-- begin --
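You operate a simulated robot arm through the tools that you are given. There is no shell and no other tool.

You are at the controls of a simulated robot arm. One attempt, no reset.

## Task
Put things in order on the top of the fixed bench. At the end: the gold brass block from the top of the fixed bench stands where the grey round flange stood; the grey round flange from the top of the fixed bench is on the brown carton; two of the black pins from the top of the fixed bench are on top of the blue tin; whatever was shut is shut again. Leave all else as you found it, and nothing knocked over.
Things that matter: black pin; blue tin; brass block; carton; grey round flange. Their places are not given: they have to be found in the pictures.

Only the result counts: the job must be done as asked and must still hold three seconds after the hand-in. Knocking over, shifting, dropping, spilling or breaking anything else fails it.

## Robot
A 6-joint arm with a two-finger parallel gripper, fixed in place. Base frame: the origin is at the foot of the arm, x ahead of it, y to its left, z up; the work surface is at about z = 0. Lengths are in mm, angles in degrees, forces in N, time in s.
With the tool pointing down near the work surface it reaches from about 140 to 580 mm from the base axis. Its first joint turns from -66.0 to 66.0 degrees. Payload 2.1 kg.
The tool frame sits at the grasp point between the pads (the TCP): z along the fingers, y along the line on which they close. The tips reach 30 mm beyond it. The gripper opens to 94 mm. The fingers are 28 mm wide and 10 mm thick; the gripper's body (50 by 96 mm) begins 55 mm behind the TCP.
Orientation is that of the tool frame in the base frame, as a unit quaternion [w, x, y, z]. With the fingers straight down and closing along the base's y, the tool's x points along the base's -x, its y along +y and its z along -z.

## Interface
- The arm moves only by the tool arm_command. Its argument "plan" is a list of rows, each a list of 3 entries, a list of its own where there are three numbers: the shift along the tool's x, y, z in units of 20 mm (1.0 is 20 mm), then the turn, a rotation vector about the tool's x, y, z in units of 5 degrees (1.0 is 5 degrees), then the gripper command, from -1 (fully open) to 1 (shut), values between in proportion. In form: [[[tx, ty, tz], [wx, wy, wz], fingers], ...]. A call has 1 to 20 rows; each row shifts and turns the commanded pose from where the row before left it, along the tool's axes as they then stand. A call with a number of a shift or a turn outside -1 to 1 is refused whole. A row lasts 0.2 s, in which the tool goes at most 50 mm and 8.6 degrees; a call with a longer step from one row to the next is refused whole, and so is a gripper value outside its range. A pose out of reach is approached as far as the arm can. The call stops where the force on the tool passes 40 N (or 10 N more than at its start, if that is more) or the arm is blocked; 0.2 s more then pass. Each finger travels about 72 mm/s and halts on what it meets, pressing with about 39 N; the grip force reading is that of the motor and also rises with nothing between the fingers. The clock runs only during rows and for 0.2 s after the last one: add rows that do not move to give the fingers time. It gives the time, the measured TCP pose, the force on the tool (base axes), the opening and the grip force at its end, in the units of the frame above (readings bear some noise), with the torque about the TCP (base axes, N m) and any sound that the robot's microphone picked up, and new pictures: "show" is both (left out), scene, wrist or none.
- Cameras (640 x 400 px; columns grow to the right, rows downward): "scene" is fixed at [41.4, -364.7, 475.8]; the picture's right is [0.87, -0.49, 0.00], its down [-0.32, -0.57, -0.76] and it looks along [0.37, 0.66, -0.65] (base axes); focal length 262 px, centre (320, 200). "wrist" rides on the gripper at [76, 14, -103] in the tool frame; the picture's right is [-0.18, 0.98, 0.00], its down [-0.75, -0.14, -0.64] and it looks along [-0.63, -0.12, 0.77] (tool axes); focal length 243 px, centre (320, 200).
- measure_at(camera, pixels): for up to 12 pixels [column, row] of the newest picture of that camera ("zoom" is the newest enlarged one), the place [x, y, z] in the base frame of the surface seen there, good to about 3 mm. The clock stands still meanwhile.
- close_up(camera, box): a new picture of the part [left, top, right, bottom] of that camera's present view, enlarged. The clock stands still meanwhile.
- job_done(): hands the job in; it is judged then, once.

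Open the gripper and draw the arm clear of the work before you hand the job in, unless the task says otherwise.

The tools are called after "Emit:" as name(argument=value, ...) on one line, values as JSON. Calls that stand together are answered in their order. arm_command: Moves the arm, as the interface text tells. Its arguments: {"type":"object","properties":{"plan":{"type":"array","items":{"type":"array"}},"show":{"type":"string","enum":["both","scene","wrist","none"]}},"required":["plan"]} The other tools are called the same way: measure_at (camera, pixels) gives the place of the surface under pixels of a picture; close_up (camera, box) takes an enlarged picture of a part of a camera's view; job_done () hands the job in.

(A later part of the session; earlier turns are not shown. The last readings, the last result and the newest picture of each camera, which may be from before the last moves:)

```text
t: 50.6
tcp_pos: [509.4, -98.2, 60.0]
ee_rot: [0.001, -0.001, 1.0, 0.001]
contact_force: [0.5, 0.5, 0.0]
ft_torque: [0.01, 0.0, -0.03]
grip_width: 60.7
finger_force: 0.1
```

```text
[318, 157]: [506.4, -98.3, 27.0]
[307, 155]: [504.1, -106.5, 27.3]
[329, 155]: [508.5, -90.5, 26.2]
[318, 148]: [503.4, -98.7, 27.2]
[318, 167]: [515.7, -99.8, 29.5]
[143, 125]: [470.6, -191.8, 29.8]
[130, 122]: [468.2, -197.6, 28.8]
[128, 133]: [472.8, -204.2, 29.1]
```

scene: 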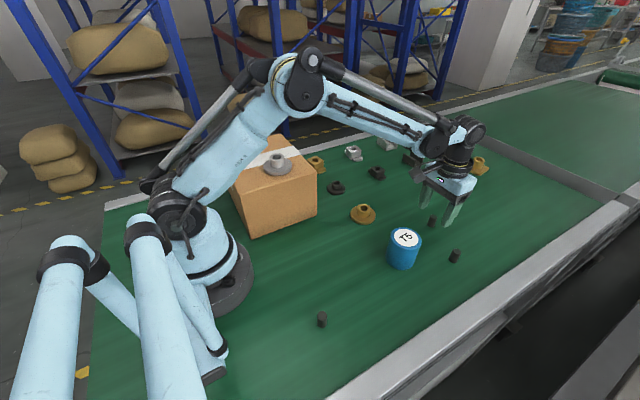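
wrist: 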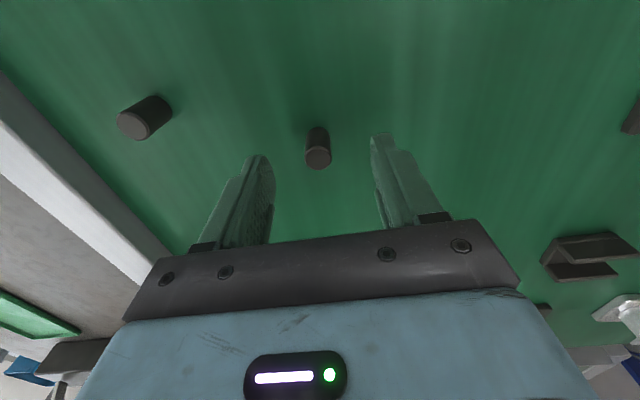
-- end --
#### What is expected:
Give an exact copy of the material, leaving out every picture. Format the lines as a JSON array of strings and drop empty lines.

#### Exercise response:
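[
  "You operate a simulated robot arm through the tools that you are given. There is no shell and no other tool.",
  "You are at the controls of a simulated robot arm. One attempt, no reset.",
  "## Task",
  "Put things in order on the top of the fixed bench. At the end: the gold brass block from the top of the fixed bench stands where the grey round flange stood; the grey round flange from the top of the fixed bench is on the brown carton; two of the black pins from the top of the fixed bench are on top of the blue tin; whatever was shut is shut again. Leave all else as you found it, and nothing knocked over.",
  "Things that matter: black pin; blue tin; brass block; carton; grey round flange. Their places are not given: they have to be found in the pictures.",
  "Only the result counts: the job must be done as asked and must still hold three seconds after the hand-in. Knocking over, shifting, dropping, spilling or breaking anything else fails it.",
  "## Robot",
  "A 6-joint arm with a two-finger parallel gripper, fixed in place. Base frame: the origin is at the foot of the arm, x ahead of it, y to its left, z up; the work surface is at about z = 0. Lengths are in mm, angles in degrees, forces in N, time in s.",
  "With the tool pointing down near the work surface it reaches from about 140 to 580 mm from the base axis. Its first joint turns from -66.0 to 66.0 degrees. Payload 2.1 kg.",
  "The tool frame sits at the grasp point between the pads (the TCP): z along the fingers, y along the line on which they close. The tips reach 30 mm beyond it. The gripper opens to 94 mm. The fingers are 28 mm wide and 10 mm thick; the gripper's body (50 by 96 mm) begins 55 mm behind the TCP.",
  "Orientation is that of the tool frame in the base frame, as a unit quaternion [w, x, y, z]. With the fingers straight down and closing along the base's y, the tool's x points along the base's -x, its y along +y and its z along -z.",
  "## Interface",
  "- The arm moves only by the tool arm_command. Its argument \"plan\" is a list of rows, each a list of 3 entries, a list of its own where there are three numbers: the shift along the tool's x, y, z in units of 20 mm (1.0 is 20 mm), then the turn, a rotation vector about the tool's x, y, z in units of 5 degrees (1.0 is 5 degrees), then the gripper command, from -1 (fully open) to 1 (shut), values between in proportion. In form: [[[tx, ty, tz], [wx, wy, wz], fingers], ...]. A call has 1 to 20 rows; each row shifts and turns the commanded pose from where the row before left it, along the tool's axes as they then stand. A call with a number of a shift or a turn outside -1 to 1 is refused whole. A row lasts 0.2 s, in which the tool goes at most 50 mm and 8.6 degrees; a call with a longer step from one row to the next is refused whole, and so is a gripper value outside its range. A pose out of reach is approached as far as the arm can. The call stops where the force on the tool passes 40 N (or 10 N more than at its start, if that is more) or the arm is blocked; 0.2 s more then pass. Each finger travels about 72 mm/s and halts on what it meets, pressing with about 39 N; the grip force reading is that of the motor and also rises with nothing between the fingers. The clock runs only during rows and for 0.2 s after the last one: add rows that do not move to give the fingers time. It gives the time, the measured TCP pose, the force on the tool (base axes), the opening and the grip force at its end, in the units of the frame above (readings bear some noise), with the torque about the TCP (base axes, N m) and any sound that the robot's microphone picked up, and new pictures: \"show\" is both (left out), scene, wrist or none.",
  "- Cameras (640 x 400 px; columns grow to the right, rows downward): \"scene\" is fixed at [41.4, -364.7, 475.8]; the picture's right is [0.87, -0.49, 0.00], its down [-0.32, -0.57, -0.76] and it looks along [0.37, 0.66, -0.65] (base axes); focal length 262 px, centre (320, 200). \"wrist\" rides on the gripper at [76, 14, -103] in the tool frame; the picture's right is [-0.18, 0.98, 0.00], its down [-0.75, -0.14, -0.64] and it looks along [-0.63, -0.12, 0.77] (tool axes); focal length 243 px, centre (320, 200).",
  "- measure_at(camera, pixels): for up to 12 pixels [column, row] of the newest picture of that camera (\"zoom\" is the newest enlarged one), the place [x, y, z] in the base frame of the surface seen there, good to about 3 mm. The clock stands still meanwhile.",
  "- close_up(camera, box): a new picture of the part [left, top, right, bottom] of that camera's present view, enlarged. The clock stands still meanwhile.",
  "- job_done(): hands the job in; it is judged then, once.",
  "Open the gripper and draw the arm clear of the work before you hand the job in, unless the task says otherwise.",
  "The tools are called after \"Emit:\" as name(argument=value, ...) on one line, values as JSON. Calls that stand together are answered in their order. arm_command: Moves the arm, as the interface text tells. Its arguments: {\"type\":\"object\",\"properties\":{\"plan\":{\"type\":\"array\",\"items\":{\"type\":\"array\"}},\"show\":{\"type\":\"string\",\"enum\":[\"both\",\"scene\",\"wrist\",\"none\"]}},\"required\":[\"plan\"]} The other tools are called the same way: measure_at (camera, pixels) gives the place of the surface under pixels of a picture; close_up (camera, box) takes an enlarged picture of a part of a camera's view; job_done () hands the job in.",
  "(A later part of the session; earlier turns are not shown. The last readings, the last result and the newest picture of each camera, which may be from before the last moves:)",
  "```text",
  "t: 50.6",
  "tcp_pos: [509.4, -98.2, 60.0]",
  "ee_rot: [0.001, -0.001, 1.0, 0.001]",
  "contact_force: [0.5, 0.5, 0.0]",
  "ft_torque: [0.01, 0.0, -0.03]",
  "grip_width: 60.7",
  "finger_force: 0.1",
  "```",
  "```text",
  "[318, 157]: [506.4, -98.3, 27.0]",
  "[307, 155]: [504.1, -106.5, 27.3]",
  "[329, 155]: [508.5, -90.5, 26.2]",
  "[318, 148]: [503.4, -98.7, 27.2]",
  "[318, 167]: [515.7, -99.8, 29.5]",
  "[143, 125]: [470.6, -191.8, 29.8]",
  "[130, 122]: [468.2, -197.6, 28.8]",
  "[128, 133]: [472.8, -204.2, 29.1]",
  "```",
  "scene: ",
  "wrist: "
]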